Oui, c'est extrêmement
important pour comprendre comment cette guerre – un « fait social
total » – a pu durer seize ans dans l'entièreté de ce pays
hétérogène. Les acteurs principaux sont, certes, le Frelimo qui contrôlait
l'État et la Renamo. Mais l'un comme l'autre tissent des liens avec les
communautés locales, qui réagissent différemment. Nous avons déjà parlé de la
première guérilla (1976-82) du
Partido
Revolucionário de Moçambique,
héritier de groupes dissidents des années
1960 plus ou moins manipulés par les services secrets portugais mais qui n'en
avait pas moins une vraie base locale. Mais la société paysanne épuisée a aussi
suscité le phénomène des guerriers magiques (les
Naparamas), des paysans armés de simples sagaies qui, vaccinés
contre les balles par un chef guerrier lui-même ressuscité, ont mené des
offensives victorieuses contre la guérilla, avant d'être complètement récupérés
par le gouvernement, et avant que la rébellion ne crée elle-même ses guerriers
magiques. Ces faits militaires sont une expression de l'épuisement de sociétés
paysannes qui cherchaient à se protéger et ont été très importants dans les
deux provinces les plus peuples du pays (au Nord).

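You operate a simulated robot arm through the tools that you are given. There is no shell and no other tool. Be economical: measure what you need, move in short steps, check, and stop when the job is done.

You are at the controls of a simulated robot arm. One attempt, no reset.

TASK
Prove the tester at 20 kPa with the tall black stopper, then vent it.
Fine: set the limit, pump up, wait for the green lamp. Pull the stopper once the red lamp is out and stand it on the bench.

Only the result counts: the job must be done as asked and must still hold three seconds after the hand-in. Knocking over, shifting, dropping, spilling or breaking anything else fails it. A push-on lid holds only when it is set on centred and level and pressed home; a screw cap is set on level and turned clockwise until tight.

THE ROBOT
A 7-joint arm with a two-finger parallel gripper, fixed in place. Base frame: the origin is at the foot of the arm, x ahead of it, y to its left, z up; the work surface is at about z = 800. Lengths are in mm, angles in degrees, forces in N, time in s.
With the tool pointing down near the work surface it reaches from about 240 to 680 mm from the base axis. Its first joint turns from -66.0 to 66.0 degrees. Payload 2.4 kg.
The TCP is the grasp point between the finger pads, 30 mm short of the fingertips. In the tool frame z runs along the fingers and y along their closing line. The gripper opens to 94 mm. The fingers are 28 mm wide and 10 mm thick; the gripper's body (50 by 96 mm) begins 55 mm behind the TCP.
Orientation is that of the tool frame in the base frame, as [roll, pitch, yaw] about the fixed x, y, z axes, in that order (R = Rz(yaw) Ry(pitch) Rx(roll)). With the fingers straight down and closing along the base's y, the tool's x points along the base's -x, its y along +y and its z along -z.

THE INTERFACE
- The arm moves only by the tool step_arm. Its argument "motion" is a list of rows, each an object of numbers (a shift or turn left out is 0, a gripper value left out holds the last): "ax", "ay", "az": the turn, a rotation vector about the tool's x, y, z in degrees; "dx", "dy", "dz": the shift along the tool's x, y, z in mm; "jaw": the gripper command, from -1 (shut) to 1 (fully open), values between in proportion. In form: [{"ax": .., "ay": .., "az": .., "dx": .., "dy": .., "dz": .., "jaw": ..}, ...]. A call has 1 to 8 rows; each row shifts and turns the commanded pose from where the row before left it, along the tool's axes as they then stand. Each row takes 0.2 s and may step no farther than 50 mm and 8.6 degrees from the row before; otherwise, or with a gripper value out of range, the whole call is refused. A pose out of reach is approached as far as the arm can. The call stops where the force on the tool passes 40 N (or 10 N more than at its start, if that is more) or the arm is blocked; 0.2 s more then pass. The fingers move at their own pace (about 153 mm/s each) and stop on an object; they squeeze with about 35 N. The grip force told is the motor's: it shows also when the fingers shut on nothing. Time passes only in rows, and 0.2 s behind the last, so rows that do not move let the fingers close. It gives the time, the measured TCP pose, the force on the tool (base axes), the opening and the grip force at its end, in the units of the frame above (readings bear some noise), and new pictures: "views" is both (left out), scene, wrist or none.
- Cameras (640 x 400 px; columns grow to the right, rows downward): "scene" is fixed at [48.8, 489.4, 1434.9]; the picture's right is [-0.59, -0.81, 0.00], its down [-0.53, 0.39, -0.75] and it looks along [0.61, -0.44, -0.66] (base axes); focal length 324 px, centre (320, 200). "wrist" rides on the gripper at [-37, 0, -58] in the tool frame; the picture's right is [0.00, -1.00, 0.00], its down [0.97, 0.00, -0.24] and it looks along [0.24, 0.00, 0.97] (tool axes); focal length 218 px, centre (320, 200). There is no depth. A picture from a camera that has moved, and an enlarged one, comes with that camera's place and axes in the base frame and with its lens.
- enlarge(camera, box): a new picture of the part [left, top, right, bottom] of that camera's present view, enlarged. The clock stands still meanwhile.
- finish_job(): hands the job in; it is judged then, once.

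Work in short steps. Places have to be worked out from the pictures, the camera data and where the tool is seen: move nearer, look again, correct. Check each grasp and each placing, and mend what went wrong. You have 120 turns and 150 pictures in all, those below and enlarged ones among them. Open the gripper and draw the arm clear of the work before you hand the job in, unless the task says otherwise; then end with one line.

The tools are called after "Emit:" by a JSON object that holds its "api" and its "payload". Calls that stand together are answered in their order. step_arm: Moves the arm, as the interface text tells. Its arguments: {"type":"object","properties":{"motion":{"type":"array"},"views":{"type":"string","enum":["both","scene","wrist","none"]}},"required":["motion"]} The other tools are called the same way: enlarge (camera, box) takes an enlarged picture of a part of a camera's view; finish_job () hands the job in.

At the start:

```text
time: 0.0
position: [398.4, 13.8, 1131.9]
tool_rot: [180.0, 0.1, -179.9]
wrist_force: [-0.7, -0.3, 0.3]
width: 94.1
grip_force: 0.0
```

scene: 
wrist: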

Du côté de la guérilla de la
Renamo, il y avait certes les guérilleros mais aussi des miliciens locaux
dépendant des chefs traditionnels (les
mudjibas)
qui avaient un rôle considérable pour le renseignement (simples paysans, ils
prévenaient la base de la Renamo de l'approche de militaires gouvernementaux,
etc.). Il y avait aussi des milices côté gouvernemental, notamment dans les
« villages communaux », souvent faiblement armées, voire non armées,
avec un rôle de surveillance et cible privilégiée de la Renamo. Enfin certaines
grandes entreprises créèrent leurs propres milices locales. On a donc un
faisceau d'acteurs dans cette guerre,
même si elle est naturellement polarisée entre le gouvernement et la rébellion.
La résurgence récente (2016)
d'un groupe armé dans l'extrême-nord musulman du pays montre que, dans un
contexte de très grande pauvreté, d'inégalité exacerbée, de désespérance
sociale, la société s
écrète parfois des rébellions
qui ne sont pas des guérillas politico-militaires classiques comme l'Amérique
latine ou comme certaines régions d'Afrique ont pu nous y habituer, mais des
mouvements millénaristes ou magiques. Mieux comprendre la guerre de 1976-1992
reste donc un impératif pour le Mozambique contemporain. Nous espérons, du
reste, pouvoir traduire notre livre en portugais.
Eric Morier-Genoud,
Michel Cahen & Domingos do Rosário (eds),
The War Within. New Perspectives on the Civil War in
Mozambique, 1976-1992,
Martlesham (R.-U.), James Currey/Boydell and
Brewer
, juillet 2018, 304
p., ISBN : 9781847011800 (hardback) et
ISBN : 9781847011817 (paperback, uniquement pour des
commandes en provenance et à destination de l'Afrique).